• **Given exercise**: Add the next paragraphs of the text excerpt.

• **Text excerpt**:
++++

In some exemplary embodiments, a developer may provide probability estimation that an area of the partitioned areas 106 is bug-prone. Probability estimates may be a value in the range from 0 to 1 (100%) wherein an area which the developer is convinced has no bugs may be assigned a probability value of 0, and an area which the developer is convinced there is a bug may be assigned a value 1 (100%). Values in between reflect a developer's confidence (or lack of confidence) as to the certainty of an area having a bug. Alternatively, the probability estimate may be a range of values. For example, the developer may estimate that there is 20% probability that a bug exists in area A and 60% probability that a bug exists in area B. Additionally or alternatively, a developer may provide a range of values, such as between 50% and 60%. In some exemplary embodiments, substantially each developer may provide an estimate with respect to substantially each area.
Additionally or alternatively, the developer may classify the area as “yes” being a bug-prone area, or “no” being a non-bug-prone area and provide an estimated probability that the classification is correct. Probability estimates may be a value in a range from 0 to 1 (100%) wherein a 0 represents the developer has absolutely no confidence in the prediction and a 1 represents complete confidence in the prediction, with varying degrees of confidence represented by the values in between. Additionally or alternatively, the probability estimate may be a range of values, for example, between 0.5-0.6 (e.g. 50%-60%).
In some exemplary embodiments, the predictions may additionally or alternatively include a number of bugs estimated to be in the bug-prone areas, and optionally a probability estimate reflecting a developer's confidence that the predicted number of bugs may be correct.
In some exemplary embodiments, in accordance with a testing strategy determined by prediction processor 108, such as testing only areas to be tested 110, testing 112 may be performed. In some exemplary embodiments, testing may be performed by an automatic testing device, by a developer, or the like. During testing 112, areas 110 may be checked for bugs, such as by invoking functionality associated with areas 110.
Test results 114 may be determined which may include a number of bugs detected in each of test areas 110. Additional information in test results 114 may include identification of areas where no bugs where detected.
In some exemplary embodiments, a payment calculator 116 may evaluate the information in test results 114. This information may be compared with stored parameters associated with a prediction market mechanism, or a scoring rule, for evaluating the reliability of the predictions made by the developers. For convenience hereinafter, use of the term “prediction market mechanism” include the option of a scoring rule being implemented. Reliable predictions made by a developer may entitle the developer to a bonus under a bonus system implemented as part of the prediction market mechanism. The type of reward and/or the value of the bonus, may be influenced by many factors. Bonus criteria (e.g. amount of bonus and type of bonus, the influencing factors, etc.) may or may not be known to the developers prior to making their predictions. It will be understood that if such information is known a-priori it may be useful for increasing their motivation to provide a more reliable prediction. For example, a larger or more valuable bonus may be given for a positive prediction of a bug detected in a smaller area compared to a larger area; or for positively predicting a bug in a function; or for positively predicting bugs in a single test area among many test areas which do not have bugs; or for positively predicting a larger number of bugs in a test area compared to other test areas; or for predicting areas without bugs; or for unique contribution with respect to other developers, such as by correctly predicting an area to be bug-prone when other developers predicted that the area is more likely to be non-bug-prone; among other criteria. The bonus may include any suitable instrument for creating an incentive in the developers to provide more reliable predictions, such as for example, real money, funny money, reputation, gift coupons, salary points, vacation points, and the like.

++++

• **Supplied data**:
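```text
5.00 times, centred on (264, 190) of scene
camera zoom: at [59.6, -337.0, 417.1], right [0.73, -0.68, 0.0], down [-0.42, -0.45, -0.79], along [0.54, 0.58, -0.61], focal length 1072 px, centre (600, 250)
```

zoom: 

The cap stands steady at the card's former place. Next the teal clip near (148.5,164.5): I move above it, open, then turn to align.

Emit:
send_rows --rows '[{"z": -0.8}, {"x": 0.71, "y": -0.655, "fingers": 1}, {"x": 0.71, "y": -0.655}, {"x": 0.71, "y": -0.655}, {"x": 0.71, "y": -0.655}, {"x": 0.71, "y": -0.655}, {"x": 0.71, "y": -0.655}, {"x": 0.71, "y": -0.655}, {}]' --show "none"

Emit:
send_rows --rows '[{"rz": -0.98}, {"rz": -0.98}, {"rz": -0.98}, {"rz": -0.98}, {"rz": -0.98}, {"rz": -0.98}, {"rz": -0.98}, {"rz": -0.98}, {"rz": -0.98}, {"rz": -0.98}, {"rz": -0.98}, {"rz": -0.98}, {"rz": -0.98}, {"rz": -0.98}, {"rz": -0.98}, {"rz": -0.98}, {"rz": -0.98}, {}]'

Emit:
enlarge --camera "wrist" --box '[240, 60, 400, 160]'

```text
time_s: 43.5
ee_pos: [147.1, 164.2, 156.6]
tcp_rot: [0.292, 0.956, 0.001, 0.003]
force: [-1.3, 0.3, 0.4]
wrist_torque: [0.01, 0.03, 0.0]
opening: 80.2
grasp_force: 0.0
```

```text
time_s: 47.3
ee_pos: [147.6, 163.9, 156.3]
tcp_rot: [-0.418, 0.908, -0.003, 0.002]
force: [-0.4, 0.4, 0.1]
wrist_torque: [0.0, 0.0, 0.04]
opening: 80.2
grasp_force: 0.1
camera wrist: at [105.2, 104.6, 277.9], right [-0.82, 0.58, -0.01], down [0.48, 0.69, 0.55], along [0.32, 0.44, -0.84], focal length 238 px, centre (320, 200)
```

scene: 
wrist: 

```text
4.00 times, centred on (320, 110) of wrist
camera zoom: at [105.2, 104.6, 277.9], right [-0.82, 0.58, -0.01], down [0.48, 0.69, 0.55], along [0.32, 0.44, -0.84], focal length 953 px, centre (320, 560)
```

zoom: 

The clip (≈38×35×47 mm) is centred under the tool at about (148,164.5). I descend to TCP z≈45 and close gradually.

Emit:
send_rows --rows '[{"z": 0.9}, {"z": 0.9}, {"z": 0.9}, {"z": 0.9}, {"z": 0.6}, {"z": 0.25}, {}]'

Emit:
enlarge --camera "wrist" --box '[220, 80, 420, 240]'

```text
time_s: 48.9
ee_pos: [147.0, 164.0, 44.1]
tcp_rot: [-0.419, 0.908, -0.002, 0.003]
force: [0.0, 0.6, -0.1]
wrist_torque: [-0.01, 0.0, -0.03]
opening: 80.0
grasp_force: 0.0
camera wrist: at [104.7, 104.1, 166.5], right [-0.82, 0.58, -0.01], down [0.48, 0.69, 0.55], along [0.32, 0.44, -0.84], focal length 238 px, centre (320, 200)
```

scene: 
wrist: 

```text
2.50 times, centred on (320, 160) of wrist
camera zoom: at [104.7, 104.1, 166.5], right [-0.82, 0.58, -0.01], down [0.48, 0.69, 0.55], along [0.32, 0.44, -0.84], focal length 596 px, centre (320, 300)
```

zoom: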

++++

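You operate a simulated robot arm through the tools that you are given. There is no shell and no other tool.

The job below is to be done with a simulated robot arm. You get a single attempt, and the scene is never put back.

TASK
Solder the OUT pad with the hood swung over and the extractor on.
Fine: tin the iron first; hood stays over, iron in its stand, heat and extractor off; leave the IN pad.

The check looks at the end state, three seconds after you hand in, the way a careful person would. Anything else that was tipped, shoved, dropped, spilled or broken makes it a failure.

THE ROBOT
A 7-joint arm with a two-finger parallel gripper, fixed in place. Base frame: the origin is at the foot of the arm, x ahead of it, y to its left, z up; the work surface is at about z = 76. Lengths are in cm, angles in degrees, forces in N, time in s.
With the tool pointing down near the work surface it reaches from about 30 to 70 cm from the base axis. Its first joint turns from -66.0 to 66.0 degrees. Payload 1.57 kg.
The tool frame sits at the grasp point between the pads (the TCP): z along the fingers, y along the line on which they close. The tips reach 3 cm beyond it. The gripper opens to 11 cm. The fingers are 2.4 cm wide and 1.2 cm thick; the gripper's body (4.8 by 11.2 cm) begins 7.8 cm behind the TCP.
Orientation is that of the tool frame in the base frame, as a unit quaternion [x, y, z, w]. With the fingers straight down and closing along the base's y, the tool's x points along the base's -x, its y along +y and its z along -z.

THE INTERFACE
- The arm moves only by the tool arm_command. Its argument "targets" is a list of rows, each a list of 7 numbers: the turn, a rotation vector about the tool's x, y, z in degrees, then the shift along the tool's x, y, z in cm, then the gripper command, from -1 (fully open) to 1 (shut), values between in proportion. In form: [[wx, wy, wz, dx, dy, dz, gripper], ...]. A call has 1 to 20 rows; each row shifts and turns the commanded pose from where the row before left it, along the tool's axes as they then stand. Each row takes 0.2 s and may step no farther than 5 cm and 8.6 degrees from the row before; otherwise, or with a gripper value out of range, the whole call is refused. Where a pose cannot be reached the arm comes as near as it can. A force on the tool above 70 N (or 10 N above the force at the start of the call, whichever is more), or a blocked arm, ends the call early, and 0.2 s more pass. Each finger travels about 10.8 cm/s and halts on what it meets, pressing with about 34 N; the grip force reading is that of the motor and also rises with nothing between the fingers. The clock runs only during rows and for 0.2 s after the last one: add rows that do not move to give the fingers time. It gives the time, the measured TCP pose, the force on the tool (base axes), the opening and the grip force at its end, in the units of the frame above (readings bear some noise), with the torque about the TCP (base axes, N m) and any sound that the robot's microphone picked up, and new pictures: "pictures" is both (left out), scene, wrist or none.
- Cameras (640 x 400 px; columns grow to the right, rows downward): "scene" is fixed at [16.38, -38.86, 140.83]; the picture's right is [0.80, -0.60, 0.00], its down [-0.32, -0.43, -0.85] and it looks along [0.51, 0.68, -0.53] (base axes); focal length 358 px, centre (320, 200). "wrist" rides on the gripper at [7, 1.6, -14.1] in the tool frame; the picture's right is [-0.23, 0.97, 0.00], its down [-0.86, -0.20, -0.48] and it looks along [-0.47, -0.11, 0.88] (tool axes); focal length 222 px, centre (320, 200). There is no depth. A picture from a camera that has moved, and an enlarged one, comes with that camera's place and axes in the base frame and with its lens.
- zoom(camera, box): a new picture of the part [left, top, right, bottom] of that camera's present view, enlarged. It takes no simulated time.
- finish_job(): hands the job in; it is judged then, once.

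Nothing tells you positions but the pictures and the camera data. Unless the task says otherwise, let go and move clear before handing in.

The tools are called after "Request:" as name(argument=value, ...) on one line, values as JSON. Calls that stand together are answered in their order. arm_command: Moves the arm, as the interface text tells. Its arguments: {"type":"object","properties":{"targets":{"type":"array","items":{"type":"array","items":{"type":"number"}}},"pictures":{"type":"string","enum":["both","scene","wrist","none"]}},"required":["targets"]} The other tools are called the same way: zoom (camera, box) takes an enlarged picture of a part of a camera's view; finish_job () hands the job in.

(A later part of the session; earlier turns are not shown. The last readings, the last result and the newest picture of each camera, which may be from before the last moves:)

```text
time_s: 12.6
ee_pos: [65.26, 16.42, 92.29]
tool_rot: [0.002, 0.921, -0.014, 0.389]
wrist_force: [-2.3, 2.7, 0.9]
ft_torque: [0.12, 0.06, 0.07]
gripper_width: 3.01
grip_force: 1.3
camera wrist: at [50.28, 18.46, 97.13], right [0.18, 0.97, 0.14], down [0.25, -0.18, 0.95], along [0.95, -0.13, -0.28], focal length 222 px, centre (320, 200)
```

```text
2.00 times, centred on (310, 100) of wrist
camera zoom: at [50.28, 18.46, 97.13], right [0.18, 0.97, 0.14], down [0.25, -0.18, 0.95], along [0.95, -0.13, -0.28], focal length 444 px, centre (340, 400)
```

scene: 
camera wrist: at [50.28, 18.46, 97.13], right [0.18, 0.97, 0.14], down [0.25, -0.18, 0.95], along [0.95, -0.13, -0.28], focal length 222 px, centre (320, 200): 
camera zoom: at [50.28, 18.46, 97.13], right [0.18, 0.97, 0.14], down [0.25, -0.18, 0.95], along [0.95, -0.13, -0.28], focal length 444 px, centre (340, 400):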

++++

• **Answer to this problem**:
Referring now to
In some exemplary embodiments, Apparatus 200 may comprise a processor 216. The processor 216 may be a Central Processing Unit (CPU), a microprocessor, an electronic circuit, an Integrated Circuit (IC) or the like. Processor 216 may be utilized to perform computations required by the apparatus 200 or any of it subcomponents. Processor 216 may be configured to execute computer-programs useful for reliably predicting location of software bugs in a SUT.
In some exemplary embodiments of the disclosed subject matter, Apparatus 200 may comprise an Input/Output (I/O) module 218. I/O module 218 may be utilized to provide an output to and receive input from a developer, such as 175 of
In some exemplary embodiments, Apparatus 200 may comprise a Memory Unit 214. Memory Unit 214 may be a short-term storage device or long-term storage device. Memory Unit 214 may be a persistent storage or volatile storage. Memory Unit 214 may be a disk drive, a Flash disk, a Random Access Memory (RAM), a memory chip, or the like. In some exemplary embodiments, Memory Unit 214 may retain program code operative to cause Processor 216 to perform acts associated with any of the subcomponents of Apparatus 200. In some exemplary embodiments, Memory Unit 214 may retain program code operative to cause Processor 216 to perform acts associated with reliably predicting location of software bugs in a SUT. Memory Unit 214 may be used to retain results of comparison with stored parameters associated with a prediction market mechanism, bonus criteria, test results, and the like.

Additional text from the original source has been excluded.